-- START OF SOURCE EXCERPT --
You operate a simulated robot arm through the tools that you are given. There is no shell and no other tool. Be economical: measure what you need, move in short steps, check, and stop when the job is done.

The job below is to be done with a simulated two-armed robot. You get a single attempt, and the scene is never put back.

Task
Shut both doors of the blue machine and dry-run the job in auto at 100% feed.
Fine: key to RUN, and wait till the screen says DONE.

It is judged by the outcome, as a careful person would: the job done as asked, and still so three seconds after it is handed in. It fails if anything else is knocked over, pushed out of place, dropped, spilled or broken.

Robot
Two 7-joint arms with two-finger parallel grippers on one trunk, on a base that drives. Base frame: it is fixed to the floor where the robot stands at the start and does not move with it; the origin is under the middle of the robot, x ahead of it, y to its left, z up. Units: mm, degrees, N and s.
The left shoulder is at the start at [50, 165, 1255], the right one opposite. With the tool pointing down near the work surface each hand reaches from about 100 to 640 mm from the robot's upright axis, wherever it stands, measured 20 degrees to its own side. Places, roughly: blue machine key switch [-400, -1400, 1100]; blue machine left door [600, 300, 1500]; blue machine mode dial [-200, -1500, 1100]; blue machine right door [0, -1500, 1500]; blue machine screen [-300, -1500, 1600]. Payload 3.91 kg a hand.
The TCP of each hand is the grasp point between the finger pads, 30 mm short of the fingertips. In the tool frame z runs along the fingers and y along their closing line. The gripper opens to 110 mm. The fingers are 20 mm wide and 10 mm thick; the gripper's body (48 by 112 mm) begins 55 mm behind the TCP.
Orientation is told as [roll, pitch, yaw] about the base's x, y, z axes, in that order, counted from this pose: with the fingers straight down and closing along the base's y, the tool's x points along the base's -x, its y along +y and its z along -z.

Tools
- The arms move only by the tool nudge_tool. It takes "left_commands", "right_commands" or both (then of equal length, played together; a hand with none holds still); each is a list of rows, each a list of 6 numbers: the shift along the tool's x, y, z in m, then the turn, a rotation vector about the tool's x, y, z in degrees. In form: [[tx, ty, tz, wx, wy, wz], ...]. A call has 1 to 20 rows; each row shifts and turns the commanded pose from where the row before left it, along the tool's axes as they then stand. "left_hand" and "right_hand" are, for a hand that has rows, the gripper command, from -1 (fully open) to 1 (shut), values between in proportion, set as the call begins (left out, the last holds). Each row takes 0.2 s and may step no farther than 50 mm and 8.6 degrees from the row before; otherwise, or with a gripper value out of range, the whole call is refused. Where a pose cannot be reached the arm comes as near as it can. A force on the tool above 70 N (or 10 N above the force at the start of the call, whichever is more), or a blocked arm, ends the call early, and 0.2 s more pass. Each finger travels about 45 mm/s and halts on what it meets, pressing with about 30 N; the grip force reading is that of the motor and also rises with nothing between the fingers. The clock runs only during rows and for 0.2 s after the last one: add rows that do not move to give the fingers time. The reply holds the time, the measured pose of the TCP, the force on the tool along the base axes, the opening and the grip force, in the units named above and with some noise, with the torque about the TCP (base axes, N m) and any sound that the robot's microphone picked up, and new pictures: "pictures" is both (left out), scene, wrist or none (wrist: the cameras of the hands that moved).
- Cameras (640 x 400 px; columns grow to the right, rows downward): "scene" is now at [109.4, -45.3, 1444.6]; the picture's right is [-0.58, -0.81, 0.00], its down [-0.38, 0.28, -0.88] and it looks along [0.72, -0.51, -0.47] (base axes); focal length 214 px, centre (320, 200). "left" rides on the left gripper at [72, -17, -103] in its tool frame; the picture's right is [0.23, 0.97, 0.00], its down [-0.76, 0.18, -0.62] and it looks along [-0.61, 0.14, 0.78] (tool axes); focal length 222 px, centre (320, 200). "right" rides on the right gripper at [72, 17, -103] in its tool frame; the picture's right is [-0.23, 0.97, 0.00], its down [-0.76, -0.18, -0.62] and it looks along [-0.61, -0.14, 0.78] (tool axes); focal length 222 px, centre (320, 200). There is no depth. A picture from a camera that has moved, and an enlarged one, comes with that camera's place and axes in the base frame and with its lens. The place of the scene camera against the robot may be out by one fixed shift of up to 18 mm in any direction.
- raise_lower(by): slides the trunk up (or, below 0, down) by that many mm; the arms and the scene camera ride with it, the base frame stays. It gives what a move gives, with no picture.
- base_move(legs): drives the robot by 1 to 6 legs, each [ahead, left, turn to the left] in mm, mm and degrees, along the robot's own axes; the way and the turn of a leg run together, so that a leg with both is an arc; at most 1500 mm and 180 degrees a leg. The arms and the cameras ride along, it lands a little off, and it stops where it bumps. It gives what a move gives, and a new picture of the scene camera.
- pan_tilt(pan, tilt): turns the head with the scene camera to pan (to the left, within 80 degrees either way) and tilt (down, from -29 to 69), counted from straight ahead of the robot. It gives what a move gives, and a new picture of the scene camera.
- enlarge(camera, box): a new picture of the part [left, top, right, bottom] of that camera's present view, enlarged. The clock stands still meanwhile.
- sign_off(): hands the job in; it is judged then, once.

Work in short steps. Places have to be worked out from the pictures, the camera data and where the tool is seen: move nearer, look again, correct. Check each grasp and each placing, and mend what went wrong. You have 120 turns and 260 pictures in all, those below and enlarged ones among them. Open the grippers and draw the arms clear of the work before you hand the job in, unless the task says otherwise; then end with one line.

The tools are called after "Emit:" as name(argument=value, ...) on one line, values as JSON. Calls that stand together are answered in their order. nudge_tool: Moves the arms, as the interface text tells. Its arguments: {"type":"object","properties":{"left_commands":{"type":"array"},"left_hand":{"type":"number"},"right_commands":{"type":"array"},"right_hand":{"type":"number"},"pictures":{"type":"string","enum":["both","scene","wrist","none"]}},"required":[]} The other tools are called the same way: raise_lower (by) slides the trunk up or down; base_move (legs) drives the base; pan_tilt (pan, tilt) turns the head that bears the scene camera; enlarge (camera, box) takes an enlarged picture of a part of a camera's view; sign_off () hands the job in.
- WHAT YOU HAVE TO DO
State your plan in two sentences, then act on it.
-- END OF SOURCE EXCERPT --
Copy out the lines that hold "between".

- CORRECT RESULT
The TCP of each hand is the grasp point between the finger pads, 30 mm short of the fingertips. In the tool frame z runs along the fingers and y along their closing line. The gripper opens to 110 mm. The fingers are 20 mm wide and 10 mm thick; the gripper's body (48 by 112 mm) begins 55 mm behind the TCP.
- The arms move only by the tool nudge_tool. It takes "left_commands", "right_commands" or both (then of equal length, played together; a hand with none holds still); each is a list of rows, each a list of 6 numbers: the shift along the tool's x, y, z in m, then the turn, a rotation vector about the tool's x, y, z in degrees. In form: [[tx, ty, tz, wx, wy, wz], ...]. A call has 1 to 20 rows; each row shifts and turns the commanded pose from where the row before left it, along the tool's axes as they then stand. "left_hand" and "right_hand" are, for a hand that has rows, the gripper command, from -1 (fully open) to 1 (shut), values between in proportion, set as the call begins (left out, the last holds). Each row takes 0.2 s and may step no farther than 50 mm and 8.6 degrees from the row before; otherwise, or with a gripper value out of range, the whole call is refused. Where a pose cannot be reached the arm comes as near as it can. A force on the tool above 70 N (or 10 N above the force at the start of the call, whichever is more), or a blocked arm, ends the call early, and 0.2 s more pass. Each finger travels about 45 mm/s and halts on what it meets, pressing with about 30 N; the grip force reading is that of the motor and also rises with nothing between the fingers. The clock runs only during rows and for 0.2 s after the last one: add rows that do not move to give the fingers time. The reply holds the time, the measured pose of the TCP, the force on the tool along the base axes, the opening and the grip force, in the units named above and with some noise, with the torque about the TCP (base axes, N m) and any sound that the robot's microphone picked up, and new pictures: "pictures" is both (left out), scene, wrist or none (wrist: the cameras of the hands that moved).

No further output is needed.